Start of DATA BLOCK

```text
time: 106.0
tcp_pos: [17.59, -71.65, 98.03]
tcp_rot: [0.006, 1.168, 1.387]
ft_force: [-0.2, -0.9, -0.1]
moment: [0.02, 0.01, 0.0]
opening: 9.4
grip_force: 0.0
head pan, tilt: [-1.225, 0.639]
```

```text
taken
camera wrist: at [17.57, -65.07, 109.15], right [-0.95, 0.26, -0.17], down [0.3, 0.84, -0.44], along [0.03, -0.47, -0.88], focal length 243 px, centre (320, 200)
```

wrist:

End of DATA BLOCK

● STATED GOAL
Each line of the material must be restated exactly. Give them as a JSON list of strings, one for each line, with blank lines left out.

● RESPONSE TO THE EXERCISE
[
  "```text",
  "time: 106.0",
  "tcp_pos: [17.59, -71.65, 98.03]",
  "tcp_rot: [0.006, 1.168, 1.387]",
  "ft_force: [-0.2, -0.9, -0.1]",
  "moment: [0.02, 0.01, 0.0]",
  "opening: 9.4",
  "grip_force: 0.0",
  "head pan, tilt: [-1.225, 0.639]",
  "```",
  "```text",
  "taken",
  "camera wrist: at [17.57, -65.07, 109.15], right [-0.95, 0.26, -0.17], down [0.3, 0.84, -0.44], along [0.03, -0.47, -0.88], focal length 243 px, centre (320, 200)",
  "```",
  "wrist:"
]